ANKARA // A palace four times the size of Versailles. A custom-built Airbus jet. Dozens of servants.
Since becoming Turkey’s president in August, Recep Tayyip Erdogan has turned this once-ceremonial post into a new seat of power that is transforming how Turkey is ruled — and he is making sure the seat in question has all the trappings too.
The new palace, inaugurated last week, was originally intended for the prime minister, and comes at a cost of about US$615 million (Dh2.26 billion), the official Anadolou news agency reported finance minister Mehmet Simsek as saying. The Airbus jet cost $185m, according to Mr Simsek, after it was refitted with Mr Erdogan’s own design specifications.
The largesse has drawn the ire of opponents who accuse Mr Erdogan of tramping on the country’s political system, said Atilla Yesilada, an economist at GlobalSource Partners, a New York-based consultancy.
The palace, which was constructed against court orders in a national park, shows Mr Erdogan’s “increasing sense of being above the country he governs and the rule of law,” Mr Yesilada said. “Whoever criticises Erdogan and the ruling elite’s behaviour is labelled a betrayer of the nation.”

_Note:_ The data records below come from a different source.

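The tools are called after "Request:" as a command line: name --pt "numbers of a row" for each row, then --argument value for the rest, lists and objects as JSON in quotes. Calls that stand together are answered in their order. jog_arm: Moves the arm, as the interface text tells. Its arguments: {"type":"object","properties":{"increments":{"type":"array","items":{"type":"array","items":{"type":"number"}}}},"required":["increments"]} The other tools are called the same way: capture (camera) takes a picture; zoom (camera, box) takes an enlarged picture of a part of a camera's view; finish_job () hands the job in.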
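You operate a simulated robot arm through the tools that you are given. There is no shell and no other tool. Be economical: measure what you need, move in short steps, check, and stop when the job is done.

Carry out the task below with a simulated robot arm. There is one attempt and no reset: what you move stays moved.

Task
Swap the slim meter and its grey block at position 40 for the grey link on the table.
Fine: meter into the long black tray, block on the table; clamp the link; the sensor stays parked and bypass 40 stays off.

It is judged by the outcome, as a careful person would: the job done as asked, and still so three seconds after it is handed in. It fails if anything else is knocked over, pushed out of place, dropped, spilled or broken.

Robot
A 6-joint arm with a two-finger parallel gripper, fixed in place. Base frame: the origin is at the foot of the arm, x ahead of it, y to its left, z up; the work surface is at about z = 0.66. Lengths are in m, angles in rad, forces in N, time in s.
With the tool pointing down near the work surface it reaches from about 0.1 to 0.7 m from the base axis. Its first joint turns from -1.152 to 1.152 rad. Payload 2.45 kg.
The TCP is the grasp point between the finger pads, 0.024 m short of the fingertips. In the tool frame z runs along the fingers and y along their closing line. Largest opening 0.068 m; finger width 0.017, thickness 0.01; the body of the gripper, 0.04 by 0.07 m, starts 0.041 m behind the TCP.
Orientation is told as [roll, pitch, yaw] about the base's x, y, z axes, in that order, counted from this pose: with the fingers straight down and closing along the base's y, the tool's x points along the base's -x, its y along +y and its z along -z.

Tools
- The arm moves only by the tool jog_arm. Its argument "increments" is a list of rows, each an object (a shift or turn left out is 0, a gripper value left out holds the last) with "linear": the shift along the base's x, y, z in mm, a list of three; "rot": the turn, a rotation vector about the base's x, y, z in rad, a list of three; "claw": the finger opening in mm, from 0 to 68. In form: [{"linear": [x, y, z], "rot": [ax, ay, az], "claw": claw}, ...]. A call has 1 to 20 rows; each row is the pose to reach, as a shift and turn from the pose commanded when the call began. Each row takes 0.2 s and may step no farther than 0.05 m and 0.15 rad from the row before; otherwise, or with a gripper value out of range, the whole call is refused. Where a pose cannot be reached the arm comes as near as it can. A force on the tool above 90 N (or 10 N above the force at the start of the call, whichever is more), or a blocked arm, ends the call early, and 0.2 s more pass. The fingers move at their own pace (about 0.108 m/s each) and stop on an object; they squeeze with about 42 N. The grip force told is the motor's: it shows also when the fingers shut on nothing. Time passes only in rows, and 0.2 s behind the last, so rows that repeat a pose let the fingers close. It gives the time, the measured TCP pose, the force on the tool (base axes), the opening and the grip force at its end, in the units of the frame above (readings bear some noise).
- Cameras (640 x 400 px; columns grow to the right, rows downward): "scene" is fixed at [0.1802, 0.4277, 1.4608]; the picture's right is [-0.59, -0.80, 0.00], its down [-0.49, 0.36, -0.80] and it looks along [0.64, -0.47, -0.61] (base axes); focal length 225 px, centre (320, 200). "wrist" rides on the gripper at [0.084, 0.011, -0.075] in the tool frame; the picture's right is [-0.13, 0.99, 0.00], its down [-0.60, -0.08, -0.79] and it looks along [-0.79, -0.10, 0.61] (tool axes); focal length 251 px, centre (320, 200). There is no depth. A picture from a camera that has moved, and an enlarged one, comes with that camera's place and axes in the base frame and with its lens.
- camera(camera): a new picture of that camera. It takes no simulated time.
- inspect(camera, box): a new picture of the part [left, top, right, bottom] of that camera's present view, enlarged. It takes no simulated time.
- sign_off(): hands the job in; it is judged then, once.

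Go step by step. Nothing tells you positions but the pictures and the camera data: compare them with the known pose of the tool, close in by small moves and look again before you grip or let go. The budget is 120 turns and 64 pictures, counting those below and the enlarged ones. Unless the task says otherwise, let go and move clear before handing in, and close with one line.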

Mr Erdogan’s office did not comment when contacted. Mr Erdogan told a meeting of the ruling AKP on March 5 that “no one can prevent the completion of this building. If they are powerful enough, let then come and demolish it.”
The new presidential pad, the AK Saray, or White Palace — a play on the name of Turkey’s ruling AKP — was also designed, in part, by Mr Erdogan. It has 1,000 rooms, green granite inlays, and washrooms with silk wallpaper, said Tezcan Karakus Candan, head of Ankara’s Chamber of Architects, which tried to stop the building work with 33 court cases starting in 2007. Mature plane trees in the grounds, which probably cost about $3,750 apiece to import, subsequently died, she said.
The palace’s floor area of 289,000 square metres exceeds that of the world’s current largest residential palace, the Istana Nurul Iman palace of the Sultan of Brunei, which was completed in 1984 at a cost of $442 million, according to the Guinness Book of Records.
Mr Erdogan has repeatedly said he would like to replace Turkey’s parliamentary system with a more presidential one. So far, his supporters have lacked the two-thirds parliamentary majority necessary to alter the constitution. Even so, Mr Erdogan says he’ll be an “active” president by chairing weekly cabinet meetings, which former heads of states rarely did.
Mr Erdogan has vowed to work closely with prime minister Ahmet Davutoglu who will use the former presidential residence for receptions. “The new Turkey should express itself with something new,” Mr Erdogan said, referring to the plane and the other trappings of his office.